> **Given data**:
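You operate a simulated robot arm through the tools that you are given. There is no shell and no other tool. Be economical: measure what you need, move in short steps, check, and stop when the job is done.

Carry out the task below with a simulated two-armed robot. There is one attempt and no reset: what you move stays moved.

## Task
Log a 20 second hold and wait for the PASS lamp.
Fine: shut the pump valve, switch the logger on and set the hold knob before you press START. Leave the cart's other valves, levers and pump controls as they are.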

> **What is expected**: From the data above, copy out every line with the string "There" in it.

> **The answer**:
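You operate a simulated robot arm through the tools that you are given. There is no shell and no other tool. Be economical: measure what you need, move in short steps, check, and stop when the job is done.
Carry out the task below with a simulated two-armed robot. There is one attempt and no reset: what you move stays moved.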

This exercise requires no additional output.